Assistant Secretary for Health admiral Brett Giroir speaks as US President Donald Trump listens during a news conference on the novel coronavirus, COVID-19, in the Rose Garden of the White House in Washington, DC on April 27, 2020.

Mandel Ngan | AFP | Getty Images

The U.S. needs to ramp up coronavirus testing to ensure everyone has “equitable access,” especially in underserved minority communities, the government’s top testing official said Thursday.

Adm. Brett Giroir, an assistant secretary at the Department of Health and Human Services who is running the government’s testing response, said data shows black Americans have been disproportionately hit hard by the pandemic.

HHS will now require laboratories to report the age, race, ethnicity, sex, zip code and type of test performed on patients when reporting data to state and local health departments, he told reporters on a conference call. He said labs will have 24 hours to report that data, which local health officials then send to the Centers for Disease Control and Prevention on a daily basis.

“This is only one small component of my office’s efforts to combat health disparities that have plagued our nation for decades, but it is an important foundational component related to Covid-19 that we will continue to build on in the future,” Giroir said. He added that it’s “critical” to the country’s Covid-19 response that underserved communities receive testing and proper follow-up care.

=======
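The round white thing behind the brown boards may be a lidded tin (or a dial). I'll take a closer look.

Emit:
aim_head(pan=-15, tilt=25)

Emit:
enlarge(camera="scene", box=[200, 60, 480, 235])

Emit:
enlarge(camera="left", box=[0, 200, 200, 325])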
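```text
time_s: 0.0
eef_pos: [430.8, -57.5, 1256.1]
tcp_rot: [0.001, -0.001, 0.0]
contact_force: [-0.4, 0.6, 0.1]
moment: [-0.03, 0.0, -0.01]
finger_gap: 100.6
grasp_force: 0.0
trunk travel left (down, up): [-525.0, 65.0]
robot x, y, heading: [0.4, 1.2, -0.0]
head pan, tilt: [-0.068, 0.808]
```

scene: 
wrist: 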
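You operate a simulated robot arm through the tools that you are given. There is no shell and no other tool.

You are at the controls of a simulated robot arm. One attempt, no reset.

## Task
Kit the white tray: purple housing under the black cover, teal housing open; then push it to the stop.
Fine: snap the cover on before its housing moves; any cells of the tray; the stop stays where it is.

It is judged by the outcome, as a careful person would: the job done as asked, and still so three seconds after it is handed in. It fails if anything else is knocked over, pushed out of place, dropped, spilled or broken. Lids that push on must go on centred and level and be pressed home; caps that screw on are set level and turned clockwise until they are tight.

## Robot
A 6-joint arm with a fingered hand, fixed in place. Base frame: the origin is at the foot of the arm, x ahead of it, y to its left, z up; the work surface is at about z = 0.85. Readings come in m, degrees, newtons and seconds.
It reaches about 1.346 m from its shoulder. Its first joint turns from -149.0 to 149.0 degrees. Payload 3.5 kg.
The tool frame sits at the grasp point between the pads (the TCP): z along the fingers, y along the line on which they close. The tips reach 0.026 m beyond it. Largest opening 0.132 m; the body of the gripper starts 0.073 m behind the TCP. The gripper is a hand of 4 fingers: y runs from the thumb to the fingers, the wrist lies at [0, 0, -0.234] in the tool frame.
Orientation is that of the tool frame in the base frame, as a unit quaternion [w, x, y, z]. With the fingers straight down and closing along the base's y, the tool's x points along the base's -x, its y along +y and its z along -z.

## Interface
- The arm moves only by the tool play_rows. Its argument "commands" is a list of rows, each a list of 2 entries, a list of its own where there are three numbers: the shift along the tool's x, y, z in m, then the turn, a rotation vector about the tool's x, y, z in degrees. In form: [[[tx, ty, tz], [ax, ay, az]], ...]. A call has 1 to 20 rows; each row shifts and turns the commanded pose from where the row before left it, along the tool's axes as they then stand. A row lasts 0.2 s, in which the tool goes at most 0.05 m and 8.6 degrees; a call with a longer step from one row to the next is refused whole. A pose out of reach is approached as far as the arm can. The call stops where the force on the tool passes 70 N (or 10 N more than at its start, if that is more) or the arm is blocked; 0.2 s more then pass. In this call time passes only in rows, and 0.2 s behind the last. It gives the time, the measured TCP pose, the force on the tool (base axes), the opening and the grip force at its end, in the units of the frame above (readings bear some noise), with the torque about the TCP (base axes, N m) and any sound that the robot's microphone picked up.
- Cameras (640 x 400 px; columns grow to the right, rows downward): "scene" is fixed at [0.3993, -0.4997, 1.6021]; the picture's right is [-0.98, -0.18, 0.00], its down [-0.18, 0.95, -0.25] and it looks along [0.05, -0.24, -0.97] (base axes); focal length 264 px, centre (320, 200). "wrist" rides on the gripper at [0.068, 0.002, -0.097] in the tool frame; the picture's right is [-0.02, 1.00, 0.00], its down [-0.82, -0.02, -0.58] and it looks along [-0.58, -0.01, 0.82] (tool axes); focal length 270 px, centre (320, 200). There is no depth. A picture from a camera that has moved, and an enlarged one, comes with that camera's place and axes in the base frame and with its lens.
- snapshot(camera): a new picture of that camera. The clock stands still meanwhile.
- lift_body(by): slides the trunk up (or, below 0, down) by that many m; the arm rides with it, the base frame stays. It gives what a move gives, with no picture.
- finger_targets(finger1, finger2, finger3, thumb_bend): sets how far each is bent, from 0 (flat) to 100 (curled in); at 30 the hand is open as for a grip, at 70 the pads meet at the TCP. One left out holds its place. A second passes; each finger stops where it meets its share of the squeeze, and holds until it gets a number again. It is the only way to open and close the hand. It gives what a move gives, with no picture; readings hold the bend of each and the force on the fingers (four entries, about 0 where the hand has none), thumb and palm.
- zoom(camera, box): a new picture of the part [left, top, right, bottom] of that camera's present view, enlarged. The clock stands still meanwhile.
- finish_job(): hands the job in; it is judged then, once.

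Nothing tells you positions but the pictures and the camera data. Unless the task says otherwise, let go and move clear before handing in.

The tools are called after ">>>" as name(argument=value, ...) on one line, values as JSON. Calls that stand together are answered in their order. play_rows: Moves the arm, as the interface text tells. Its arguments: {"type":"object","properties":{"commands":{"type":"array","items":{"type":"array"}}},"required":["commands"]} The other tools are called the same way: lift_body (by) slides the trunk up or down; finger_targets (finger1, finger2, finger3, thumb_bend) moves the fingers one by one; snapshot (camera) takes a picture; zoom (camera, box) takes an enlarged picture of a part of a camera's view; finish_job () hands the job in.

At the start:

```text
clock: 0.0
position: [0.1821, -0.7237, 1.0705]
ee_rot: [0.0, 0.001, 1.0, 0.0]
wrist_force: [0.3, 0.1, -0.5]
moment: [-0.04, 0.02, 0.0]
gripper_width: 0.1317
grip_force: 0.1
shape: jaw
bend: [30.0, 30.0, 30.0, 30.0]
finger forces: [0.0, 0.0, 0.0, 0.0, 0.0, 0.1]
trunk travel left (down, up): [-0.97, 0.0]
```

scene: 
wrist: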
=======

The new reporting requirements will help the federal government understand how Covid-19 has impacted different communities, he said, and allow the federal government to target its response to particularly hard hit areas. CDC data has shown that black Americans have accounted for a disproportionate share of Covid-19 fatalities, but the data is incomplete because many local health officials don’t report race and other demographic data.

“You look at the African-Americans hospitalization rate and mortality rate being 3, 4, 6 times that of white Americans, depending on the studies that you read and really understanding who’s being tested, the results of those tested and the demographics are just critical to our public health response,” he said. “We take this deadly seriously.”

Giroir began the call by expressing “personal sadness” over the deaths of Breonna Taylor, Ahmaud Arbery and George Floyd, who was killed after a Minneapolis police officer knelt on his neck for nearly nine minutes. Floyd’s death ignited mass protests across the country over police brutality and systemic racism throughout America. 

“As public health officials, we cannot be silent,” he said on the call. “We must and will continue to acknowledge and address the racial disparities faced by minority communities.”

About 12 million coronavirus tests were processed in the U.S. in May, Giroir said, calling it a “tremendous success” even though it falls short of the 12.9 million tests officials had hoped to run for the month. Most states have met their targets as well as goals set by the federal government, Giroir said. Some states have lagged, he admitted, without identifying which ones. 

U.S. labs are currently running between 400,000 and 500,000 tests per day, he said, adding that capacity is “steadily” increasing. That figure falls far short of what some public health specialists and economists have called for. Harvard University published a report in April that said the U.S. would need to ramp up testing capacity to at least 5 million tests a day by early June, and 20 million per day by late July, in order to reopen the economy.

Giroir previously characterized that assessment as “an Ivory Tower, unreasonable benchmark.”

The U.S. has struggled to increase its testing capabilities since the very beginning of the outbreak. Early missteps at the CDC caused the agency to distribute faulty test kits to local health officials. CDC officials also set stringent requirements for testing that prevented clinicians from diagnosing some of the first patients.

Shortages in supplies of the materials needed to process tests, such as nasal swabs for sample collection and chemicals needed to analyze results, have also handicapped the country’s ability to test people who don’t yet have symptoms. 

Giroir said he believes the U.S. currently has enough testing materials to start testing asymptomatic people, but added that state and local officials will determine who’s eligible to get tested.